Mission Group Helps Undocumented Youth Get Work Permits

Participants in the Lending Circles for Dreamers loan program at Mission Asset fund.

Participants in the Lending Circles for Dreamers loan program at Mission Asset fund.

En Español.

This year, Itzel’s favorite Christmas gift came a little bit early.

With the holiday less than a week away, her day had started out typically enough. She didn’t expect to find much when she ambled home from school and opened her mailbox. But when the box creaked open and she peeked inside, something special caught her eye.

“I was so happy,” she recalled. “It was a moment when I finally felt the doors open … it was a blessing.”

What Itzel found lying inside her mailbox just days before Christmas was a work authorization card from the U.S. Department of Homeland Security.

Itzel (who asked that her last name not be used, to protect her identity) is an undocumented immigrant and a student at San Francisco City College. She moved to the United States from Mexico when she was 4 years old. For as long as she could remember, her undocumented status had been a barrier to getting things like a driver’s license or a job.

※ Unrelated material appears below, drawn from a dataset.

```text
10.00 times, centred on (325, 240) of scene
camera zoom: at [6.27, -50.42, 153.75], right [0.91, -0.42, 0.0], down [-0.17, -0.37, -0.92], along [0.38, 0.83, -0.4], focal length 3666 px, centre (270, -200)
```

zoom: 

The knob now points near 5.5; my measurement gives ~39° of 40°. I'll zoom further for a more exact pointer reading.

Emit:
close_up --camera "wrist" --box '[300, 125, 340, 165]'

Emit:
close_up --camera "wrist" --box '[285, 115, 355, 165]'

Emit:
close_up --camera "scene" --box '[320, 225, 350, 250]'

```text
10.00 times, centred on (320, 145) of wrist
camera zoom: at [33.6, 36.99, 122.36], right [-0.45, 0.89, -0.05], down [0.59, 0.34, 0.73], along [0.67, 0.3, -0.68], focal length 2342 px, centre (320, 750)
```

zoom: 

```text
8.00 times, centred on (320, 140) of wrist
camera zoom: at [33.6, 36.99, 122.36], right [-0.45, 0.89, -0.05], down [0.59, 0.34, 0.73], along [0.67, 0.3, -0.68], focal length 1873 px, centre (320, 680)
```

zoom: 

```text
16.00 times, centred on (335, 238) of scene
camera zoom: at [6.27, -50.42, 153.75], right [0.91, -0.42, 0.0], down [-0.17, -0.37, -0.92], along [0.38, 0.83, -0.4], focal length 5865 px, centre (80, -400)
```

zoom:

But that all changed when she received her work authorization, thanks to Lending Circles for Dreamers, a loan program started by the Mission Asset Fund, a local nonprofit organization that provides financial assistance to low-income and immigrant families.

To get the work authorization card, Itzel had to apply to the Deferred Action for Childhood Arrivals program and be accepted. To apply, she needed $465. The Dreamers loan program, which specifically assists people applying for DACA, made this possible.

DACA, launched by President Barack Obama in June 2012, allows immigrants under the age of 31 who came to the United States before age 16 to obtain work permits and protection from deportation. For thousands of undocumented students, DACA provides a crucial first step: a way to finally secure employment without fear of deportation.

Yet for many financially distressed applicants, the price tag for the federal program is just too high.

For Itzel, that’s where Mission Asset Fund stepped in. Through Lending Circles for Dreamers, the fund grants applicants a $155 donation match, saving them a third of the $465 fee, and loans them $310 at no interest, to be paid off in monthly installments.

Members of lending circles deposit money into a common pool, which is then loaned to members of the circle. The members of Lending Circles for Dreamers pay back their loans in installments of $31 a month for 10 months or $62 a month for five months. So far, all applicants have chosen the $31 option.

“It was a great opportunity for me,” Itzel said. “Not only do they give you a $150 donation, but I feel like making the monthly payments brought responsibility to me. You build this routine of paying your bills on time. It’s been a really good experience for me, because I’m a college student. I don’t think I would have been able to do the application if I hadn’t done this program.”

Itzel’s predicament isn’t unique — there are many students just like her across the country. According to research by the Migration Policy Institute, 1.76 million youth nationwide are eligible for deferred action.

Yet Lending Circles for Dreamers is the first program of its kind, said José Quiñonez, the Mission Asset Fund’s executive director. Other organizations help people with the complexities of the application process and paperwork, but none have adopted the lending circle model to finance the application fee.

“Basically what we’re doing is not only helping them finance the application, but we really are using their own money to do so, and do[ing] it in a way that is very common and traditional in our communities,” Quiñonez said, referring to similar lending systems, called tandas, that are common in Latin America.

“We’re not claiming that we invented the idea,” said Alejandra Guillen, the program manager for Lending Circles for Dreamers. “We’re just taking what folks are familiar with and formalizing it for the U.S. financial system.”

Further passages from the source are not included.